>> START Selected passage

La presentazione di Spazio. Intervista a Mariana Siracusa, di Stefano Serusi

Il civico 19 di via Spallanzani a Milano è stato per anni luogo di curiosità: la ditta Masserini vi vendeva e produceva busti ortopedici, non era difficile scorgere attraverso le vetrine le bustaie maneggiare parti anatomiche di tessuto color carne, in un contesto non privo di qualche spunto gotico. Con stupore, dopo la chiusura di Masserini, ho visto gli stessi ambienti completamente trasformati in quello luminoso e minimale di SpazioHo intervistato Mariana Siracusa in occasione del primo progetto espositivo, Wonderland Patagonia, visibile sino al 25 novembre presso Spazio.

Da quali interessi nasce Spazio? Dalla nostra prima chiacchierata e dalle informazioni sul sito mi è parso che alcuni saldi punti di partenza siano la base per la creazione di un luogo dedicato al confronto.

>> END Selected passage
>> START Provided data

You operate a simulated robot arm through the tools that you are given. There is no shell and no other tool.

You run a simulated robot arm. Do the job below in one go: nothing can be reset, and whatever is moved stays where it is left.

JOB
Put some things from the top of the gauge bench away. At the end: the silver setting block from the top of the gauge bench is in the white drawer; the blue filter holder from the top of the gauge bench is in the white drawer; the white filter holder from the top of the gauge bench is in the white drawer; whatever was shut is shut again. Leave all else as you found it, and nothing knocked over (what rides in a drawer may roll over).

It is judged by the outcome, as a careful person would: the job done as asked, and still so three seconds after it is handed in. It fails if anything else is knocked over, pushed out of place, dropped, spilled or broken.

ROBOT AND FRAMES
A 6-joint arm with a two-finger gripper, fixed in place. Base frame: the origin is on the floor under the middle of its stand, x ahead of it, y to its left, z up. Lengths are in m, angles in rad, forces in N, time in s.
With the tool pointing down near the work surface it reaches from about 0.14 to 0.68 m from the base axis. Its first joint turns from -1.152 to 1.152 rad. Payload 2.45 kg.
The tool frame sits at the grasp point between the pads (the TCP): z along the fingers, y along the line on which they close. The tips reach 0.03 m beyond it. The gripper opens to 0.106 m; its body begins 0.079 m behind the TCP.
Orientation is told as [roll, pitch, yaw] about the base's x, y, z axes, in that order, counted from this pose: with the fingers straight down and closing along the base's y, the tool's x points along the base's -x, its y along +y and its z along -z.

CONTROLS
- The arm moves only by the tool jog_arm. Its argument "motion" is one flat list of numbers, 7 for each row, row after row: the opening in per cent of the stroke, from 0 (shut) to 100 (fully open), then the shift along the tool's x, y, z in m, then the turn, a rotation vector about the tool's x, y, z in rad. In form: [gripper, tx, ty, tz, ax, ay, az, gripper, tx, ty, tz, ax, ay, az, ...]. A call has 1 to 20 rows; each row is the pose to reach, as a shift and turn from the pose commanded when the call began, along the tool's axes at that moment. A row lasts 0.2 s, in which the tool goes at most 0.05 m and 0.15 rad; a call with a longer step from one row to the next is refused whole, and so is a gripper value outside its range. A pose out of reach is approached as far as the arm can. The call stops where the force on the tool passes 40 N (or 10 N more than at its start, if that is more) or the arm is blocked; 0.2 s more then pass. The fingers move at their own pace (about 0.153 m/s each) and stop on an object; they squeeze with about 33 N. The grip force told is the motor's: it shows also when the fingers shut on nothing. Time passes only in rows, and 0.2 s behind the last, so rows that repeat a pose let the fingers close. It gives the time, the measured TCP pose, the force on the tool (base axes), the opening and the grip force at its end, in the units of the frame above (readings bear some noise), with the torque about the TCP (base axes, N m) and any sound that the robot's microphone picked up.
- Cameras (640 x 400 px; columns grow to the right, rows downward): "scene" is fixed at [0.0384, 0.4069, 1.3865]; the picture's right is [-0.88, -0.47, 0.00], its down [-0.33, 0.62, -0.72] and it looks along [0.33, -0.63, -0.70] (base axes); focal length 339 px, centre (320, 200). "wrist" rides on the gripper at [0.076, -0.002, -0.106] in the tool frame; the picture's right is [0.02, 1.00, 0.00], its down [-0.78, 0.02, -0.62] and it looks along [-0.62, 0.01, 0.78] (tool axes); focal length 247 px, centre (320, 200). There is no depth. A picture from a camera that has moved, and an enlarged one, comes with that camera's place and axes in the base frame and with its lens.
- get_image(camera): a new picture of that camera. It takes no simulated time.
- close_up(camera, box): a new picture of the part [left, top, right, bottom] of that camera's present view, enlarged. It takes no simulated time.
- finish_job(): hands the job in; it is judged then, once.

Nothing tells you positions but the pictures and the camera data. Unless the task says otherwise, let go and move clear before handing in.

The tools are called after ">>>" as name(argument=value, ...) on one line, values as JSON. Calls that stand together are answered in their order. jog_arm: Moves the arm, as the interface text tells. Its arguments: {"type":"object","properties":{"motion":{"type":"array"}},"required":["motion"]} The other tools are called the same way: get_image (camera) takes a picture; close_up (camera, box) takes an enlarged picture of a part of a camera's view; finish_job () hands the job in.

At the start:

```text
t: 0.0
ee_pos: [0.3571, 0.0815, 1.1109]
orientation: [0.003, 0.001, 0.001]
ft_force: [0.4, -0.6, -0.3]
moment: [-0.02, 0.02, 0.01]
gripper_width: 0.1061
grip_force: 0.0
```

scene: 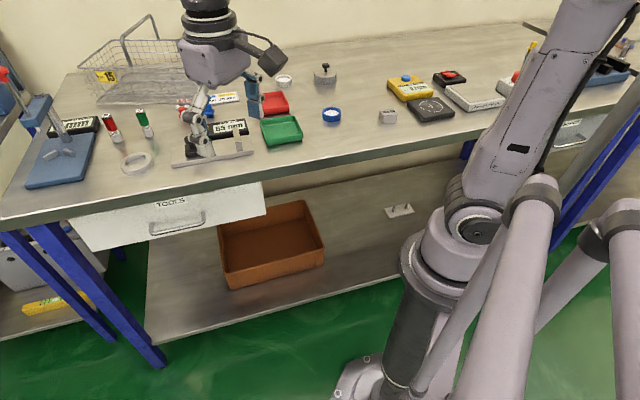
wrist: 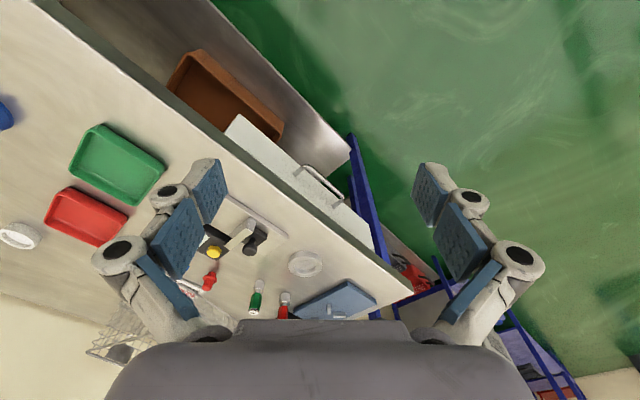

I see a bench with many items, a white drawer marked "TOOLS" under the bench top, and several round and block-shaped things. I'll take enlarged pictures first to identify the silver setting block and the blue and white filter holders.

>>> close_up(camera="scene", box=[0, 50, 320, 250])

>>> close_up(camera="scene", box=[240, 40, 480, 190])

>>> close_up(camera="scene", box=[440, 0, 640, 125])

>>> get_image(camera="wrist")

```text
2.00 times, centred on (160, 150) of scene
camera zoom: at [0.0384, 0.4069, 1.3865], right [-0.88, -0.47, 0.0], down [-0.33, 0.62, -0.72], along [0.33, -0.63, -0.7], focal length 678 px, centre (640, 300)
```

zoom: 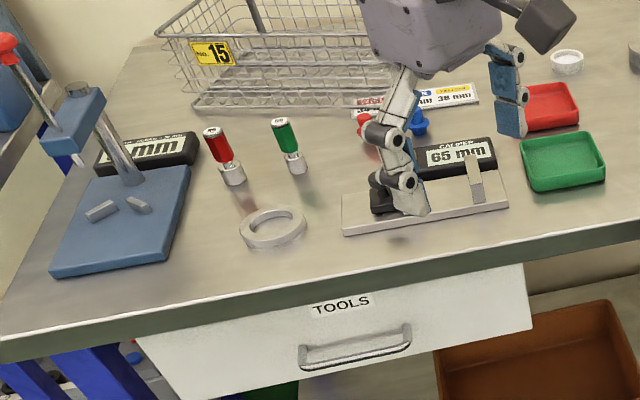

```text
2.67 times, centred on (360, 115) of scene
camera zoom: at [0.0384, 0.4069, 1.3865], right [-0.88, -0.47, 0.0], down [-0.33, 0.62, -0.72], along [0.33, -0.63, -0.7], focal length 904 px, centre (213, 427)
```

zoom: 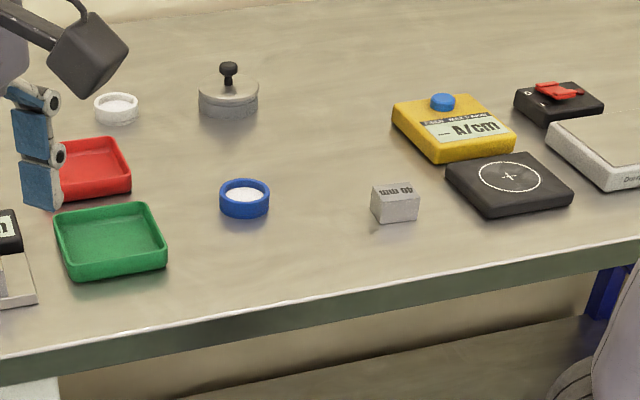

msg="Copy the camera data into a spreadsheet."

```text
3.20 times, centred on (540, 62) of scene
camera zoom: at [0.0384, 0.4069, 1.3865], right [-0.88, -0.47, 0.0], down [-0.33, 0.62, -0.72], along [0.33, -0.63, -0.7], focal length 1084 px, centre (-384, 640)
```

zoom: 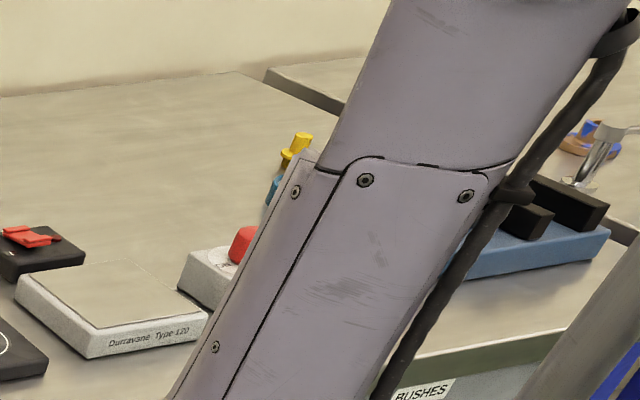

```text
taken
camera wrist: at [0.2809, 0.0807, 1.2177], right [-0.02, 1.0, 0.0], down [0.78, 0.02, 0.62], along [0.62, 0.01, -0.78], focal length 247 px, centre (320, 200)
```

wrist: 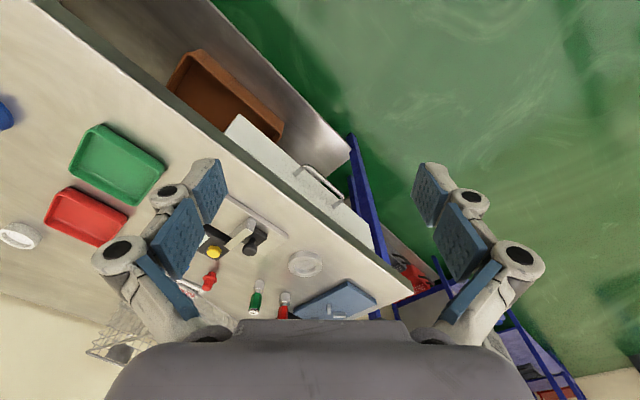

>> END Provided data

## Given problem A
Write out the selected passage from "Il civico 19" to "dedicato al confronto.", both included.
## Given problem B
Add the next paragraphs of the selected passage.

## Exercise output A
Il civico 19 di via Spallanzani a Milano è stato per anni luogo di curiosità: la ditta Masserini vi vendeva e produceva busti ortopedici, non era difficile scorgere attraverso le vetrine le bustaie maneggiare parti anatomiche di tessuto color carne, in un contesto non privo di qualche spunto gotico. Con stupore, dopo la chiusura di Masserini, ho visto gli stessi ambienti completamente trasformati in quello luminoso e minimale di SpazioHo intervistato Mariana Siracusa in occasione del primo progetto espositivo, Wonderland Patagonia, visibile sino al 25 novembre presso Spazio.

Da quali interessi nasce Spazio? Dalla nostra prima chiacchierata e dalle informazioni sul sito mi è parso che alcuni saldi punti di partenza siano la base per la creazione di un luogo dedicato al confronto.

## Exercise output B
Spazio nasce dalla passione per tutte quelle discipline che comportano pratiche spaziali: architettura, urbanistica, paesaggio, ingegneria, fotografia, ecologia sociale, arte, grafica. Le storie che si possono raccontare mescolando questi ambiti sono ovviamente infinite: alcune sono storie che riguardano il passato, altre si interessano di temi completamente radicati nel presente, altre ancora guardano al futuro. Nascono da ricerche che non trovano facile collocazione altrove e restano per adesso ai margini del mondo accademico, editoriale e curatoriale. I loro autori respirano arie poco istituzionali, viaggiano molto, parlano più di tre lingue, hanno interessi intellettuali e ossessioni personali che la maggior parte di noi trova bizzarri. Ma hanno anche voglia di comunicare le loro “scoperte” e condividere questi universi. Spazio è una vetrina dove questi autori possono mettere alla prova del pubblico le loro teorie. Chi entra dalla porta è attratto da un’immagine, da un oggetto, da un libro, da un suono; speriamo che chi esce si porti a casa un frammento di un mondo sconosciuto. Che questo frammento abbia la forma di una pubblicazione, di un pieghevole, di un’ora passata a chiacchierare o di un link in un biglietto da visita poco importa.
La pubblicazione legata a Wonderland Patagonia mi ha colpito. L’allestimento arioso presentato presso Spazio, lo stesso uso della parola wonderland, possono farci pensare allo sguardo occidentale su un luogo presentato come lontano e idilliaco, eppure la lettura del testo ci segnala ben altra realtà: si apre con le impressioni dei lavoratori di un gasdotto su un paesaggio dalla natura inospitale, si chiude simmetricamente sull’avvenuta brutale trasformazione del territorio attraverso pozzi e condotti. Come è nato questo progetto?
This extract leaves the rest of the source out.